10. 10. An air movement system as claimed in claim 9, wherein the fan rotational speed control system is arranged to adjust the preset constant volume air flow to a lower rate in the event the rotational speed of the fan rises to said predetermined value, thereby to reduce the duty on the fan and maintain the rotational speed at not more than said predetermined value.
11. 11. An air movement system as claimed in claim 9, wherein the electric motor driving the fan comprises an electronically-commutated (EC) motor with integrated electronic circuitry.
12. 12. An air movement system as claimed in any of claims 9 to 11, wherein the control system includes a microprocessor having an input to monitor fan speed, the microprocessor being pre-programmed with data for the fan performance characteristics whereby the fan speed indicates the actual fan duty point.
13. 13. An air movement system as claimed in claim 12, wherein the microprocessor includes an input for the maximum permissible speed whereby that speed can be preset.
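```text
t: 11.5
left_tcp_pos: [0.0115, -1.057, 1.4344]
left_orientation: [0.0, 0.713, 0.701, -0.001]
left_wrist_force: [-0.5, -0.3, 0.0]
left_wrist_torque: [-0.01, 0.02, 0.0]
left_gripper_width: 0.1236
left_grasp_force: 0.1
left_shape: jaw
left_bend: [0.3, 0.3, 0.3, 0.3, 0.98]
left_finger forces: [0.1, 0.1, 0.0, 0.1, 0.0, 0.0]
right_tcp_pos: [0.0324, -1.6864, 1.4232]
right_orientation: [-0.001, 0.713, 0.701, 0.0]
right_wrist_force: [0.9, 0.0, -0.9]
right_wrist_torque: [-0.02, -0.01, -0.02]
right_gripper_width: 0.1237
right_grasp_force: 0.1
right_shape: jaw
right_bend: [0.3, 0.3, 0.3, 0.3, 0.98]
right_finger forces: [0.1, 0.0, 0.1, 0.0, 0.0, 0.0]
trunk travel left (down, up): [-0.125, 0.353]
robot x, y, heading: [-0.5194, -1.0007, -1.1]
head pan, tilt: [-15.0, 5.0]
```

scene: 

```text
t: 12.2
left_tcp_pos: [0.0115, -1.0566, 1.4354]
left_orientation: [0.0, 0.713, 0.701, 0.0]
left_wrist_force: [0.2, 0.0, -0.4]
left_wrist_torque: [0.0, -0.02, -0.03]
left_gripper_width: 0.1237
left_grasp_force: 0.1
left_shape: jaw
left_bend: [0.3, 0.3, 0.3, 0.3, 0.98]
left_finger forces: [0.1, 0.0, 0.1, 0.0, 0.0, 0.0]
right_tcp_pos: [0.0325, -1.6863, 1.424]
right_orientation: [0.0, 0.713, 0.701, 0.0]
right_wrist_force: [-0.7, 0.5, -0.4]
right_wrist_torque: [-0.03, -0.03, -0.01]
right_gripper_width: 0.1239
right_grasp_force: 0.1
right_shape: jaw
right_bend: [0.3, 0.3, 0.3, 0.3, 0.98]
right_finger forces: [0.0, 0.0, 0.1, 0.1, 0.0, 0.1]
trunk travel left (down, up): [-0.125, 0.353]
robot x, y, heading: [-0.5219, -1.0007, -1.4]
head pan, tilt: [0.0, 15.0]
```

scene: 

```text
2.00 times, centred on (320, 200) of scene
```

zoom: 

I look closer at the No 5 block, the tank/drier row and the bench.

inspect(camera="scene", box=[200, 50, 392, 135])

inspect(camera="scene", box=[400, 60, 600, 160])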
14. 14. An air movement system as claimed in any of claims 9 to 13, wherein the fan rotational speed control system includes an alarm arrangement which indicates an alarm condition in the event that the rotational speed of the fan is restricted to a value below that required to maintain a constant air volume flow.
15. 15. An air movement system as claimed in any of claims 9 to 14, wherein the microprocessor includes an input for connection to a building management system (BMS) of a building within which the air movement system is installed.
16. 16. An air movement system as claimed in any of claims 9 to 15, wherein the electric motor comprises an EC motor including a DC supply output which is arranged to power the control system.
17. 17. An air movement system as claimed in any of claims 9 to 16, wherein the fan comprises a forward-curved centrifugal blower.
18. 18. An air movement system as claimed in claim 9 and substantially as hereinbefore described with reference to and as illustrated in the accompanying drawings.